**Text segment:**
Hollywood: Mockery from me, Not about me

The Golden Globes. Awards ceremony or Hollywood roast? One I'd need a hefty sum of tax-free money to watch. The other I'm posting.

Rick Gervais used Hollywood celebrities as punchlines the other night, instead of drooling over their laser-treated laugh lines. And they didn't like it. Here's a summary.

Warning: Some of the jokes, particularly about Hugh Hefner, are vulgar.


Now I'm no Gervais fan. He's rude and self-obsessed. Truthfully, you'd be hard-pressed to find any entertainer born post-1925 that I could really claim to admire. Jim Caviezel, because he has morals behind that handsome face. Clint Eastwood, because he has guts and grit. And a scant few others.
However, I have to hand it to Gervais. In his uncouthness, Gervais did something no one dares do. He let Hollywood try our shoes on for size. Us, the average movie goer. Me, the average Christian and conservative. I've sat in a darkened movie theater many times, paid to be there, expected to enjoy myself, and instead had my ideals, my lifestyle, my religious belief, mocked and demonized by those very same laser-treated wrinkle lines.

**Data:**

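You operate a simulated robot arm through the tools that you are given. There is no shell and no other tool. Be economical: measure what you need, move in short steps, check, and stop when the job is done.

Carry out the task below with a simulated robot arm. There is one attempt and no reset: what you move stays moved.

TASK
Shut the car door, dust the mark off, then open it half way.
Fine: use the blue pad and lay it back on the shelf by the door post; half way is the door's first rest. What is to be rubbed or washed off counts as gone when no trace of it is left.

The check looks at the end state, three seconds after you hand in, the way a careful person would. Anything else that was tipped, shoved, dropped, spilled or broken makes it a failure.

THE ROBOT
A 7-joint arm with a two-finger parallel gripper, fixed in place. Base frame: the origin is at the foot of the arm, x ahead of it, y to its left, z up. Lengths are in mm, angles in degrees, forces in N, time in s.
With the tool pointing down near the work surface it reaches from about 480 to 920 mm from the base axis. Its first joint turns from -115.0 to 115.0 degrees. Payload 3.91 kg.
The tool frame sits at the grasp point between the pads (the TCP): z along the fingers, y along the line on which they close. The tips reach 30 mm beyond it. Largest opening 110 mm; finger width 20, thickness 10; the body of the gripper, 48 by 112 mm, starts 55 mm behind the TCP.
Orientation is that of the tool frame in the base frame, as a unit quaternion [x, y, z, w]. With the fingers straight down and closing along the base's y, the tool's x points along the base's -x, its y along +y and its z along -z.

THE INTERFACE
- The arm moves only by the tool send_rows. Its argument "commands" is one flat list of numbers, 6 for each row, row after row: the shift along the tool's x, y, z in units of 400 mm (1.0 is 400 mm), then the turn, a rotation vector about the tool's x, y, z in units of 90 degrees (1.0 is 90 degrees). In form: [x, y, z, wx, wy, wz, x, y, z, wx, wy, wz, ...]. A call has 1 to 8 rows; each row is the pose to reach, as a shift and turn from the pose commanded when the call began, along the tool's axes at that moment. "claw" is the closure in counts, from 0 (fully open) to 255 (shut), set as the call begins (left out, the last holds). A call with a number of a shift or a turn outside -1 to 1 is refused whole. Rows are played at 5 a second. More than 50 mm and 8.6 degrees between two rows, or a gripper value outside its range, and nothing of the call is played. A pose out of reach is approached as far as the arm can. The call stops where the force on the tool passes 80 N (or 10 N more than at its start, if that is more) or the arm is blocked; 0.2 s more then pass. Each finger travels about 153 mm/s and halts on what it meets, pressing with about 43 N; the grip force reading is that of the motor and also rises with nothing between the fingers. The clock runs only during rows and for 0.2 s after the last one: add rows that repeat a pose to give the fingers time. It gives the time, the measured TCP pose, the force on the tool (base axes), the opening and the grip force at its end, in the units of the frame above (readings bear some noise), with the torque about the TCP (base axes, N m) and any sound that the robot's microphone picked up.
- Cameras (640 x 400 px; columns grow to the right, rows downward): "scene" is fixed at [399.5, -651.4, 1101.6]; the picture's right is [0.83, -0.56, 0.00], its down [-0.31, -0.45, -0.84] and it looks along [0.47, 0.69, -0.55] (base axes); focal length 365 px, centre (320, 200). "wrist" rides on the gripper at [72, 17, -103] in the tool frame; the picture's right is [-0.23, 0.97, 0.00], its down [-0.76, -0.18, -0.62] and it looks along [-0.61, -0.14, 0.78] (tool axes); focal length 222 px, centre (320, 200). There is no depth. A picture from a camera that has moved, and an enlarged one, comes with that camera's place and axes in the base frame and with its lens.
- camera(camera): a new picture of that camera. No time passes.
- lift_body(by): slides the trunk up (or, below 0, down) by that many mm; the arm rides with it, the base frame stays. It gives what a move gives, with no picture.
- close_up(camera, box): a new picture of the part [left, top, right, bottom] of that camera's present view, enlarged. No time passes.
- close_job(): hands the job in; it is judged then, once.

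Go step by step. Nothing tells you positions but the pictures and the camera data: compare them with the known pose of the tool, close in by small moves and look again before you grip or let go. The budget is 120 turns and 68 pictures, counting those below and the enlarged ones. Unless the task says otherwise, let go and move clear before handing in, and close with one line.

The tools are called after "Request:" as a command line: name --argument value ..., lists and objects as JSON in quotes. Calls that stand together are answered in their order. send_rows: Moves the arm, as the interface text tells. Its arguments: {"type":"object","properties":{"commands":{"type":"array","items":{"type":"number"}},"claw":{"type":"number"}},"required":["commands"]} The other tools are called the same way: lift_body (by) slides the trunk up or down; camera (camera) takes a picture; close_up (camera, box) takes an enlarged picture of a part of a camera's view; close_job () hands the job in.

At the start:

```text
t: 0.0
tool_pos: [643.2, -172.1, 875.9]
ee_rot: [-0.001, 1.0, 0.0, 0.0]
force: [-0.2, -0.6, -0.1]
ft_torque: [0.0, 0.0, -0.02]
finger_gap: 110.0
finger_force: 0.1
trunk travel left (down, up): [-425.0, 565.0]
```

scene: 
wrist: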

**Objective 1:**
Extract from the text segment the words running from "Hollywood: Mockery from" to "Here's a summary.".
**Objective 2:**
Continue the text segment from where it stops.

**Final result 1:**
Hollywood: Mockery from me, Not about me

The Golden Globes. Awards ceremony or Hollywood roast? One I'd need a hefty sum of tax-free money to watch. The other I'm posting.

Rick Gervais used Hollywood celebrities as punchlines the other night, instead of drooling over their laser-treated laugh lines. And they didn't like it. Here's a summary.

**Final result 2:**
Going out for a night of entertainment and instead finding yourself stuck in a theater and being mocked isn't much fun, is it?

Now they know how it feels. And they're ticked. John Nolte at Big Hollywood has two excellent piece about the reaction post-Gervais jokes and his sudden tarred name.

The Daily Mail is positively gushing over Golden Globes host Ricky Gervais and his willingness to pretty much hit every star in the room directly in their soft spot. Meanwhile, back in America, the Hollywood Reporter has a host of quotes, including from some top Golden Globes execs, stating Gervais “definitely crossed a line”. That pretty much sums up how this unimportant but revealing scandal is playing out across the world: Reality v. Hollywood, and Hollywood stupidly allowing their heightened complaints and indignation to feed this fire is the dumbest of all dumb public relations moves.
In the bubbled, hypocritical mind of some in Hollywood, the only reason Gervais crossed a line is because he went after them. Had he been as relentless in ripping apart Sarah Palin, her young children, Jesus Christ, or George W. Bush, today the comedian would be celebrated as “edgy” and “courageous” — because only in Hollywood is throwing red meat to a hard-left crowd considered “edgy” and “courageous.” But Gervais didn’t do that. Instead, he trained his satirical fire on Hollywood Power and today there’s serious talk about whether or not the comedian will be brought back to the Golden Globes next year as host.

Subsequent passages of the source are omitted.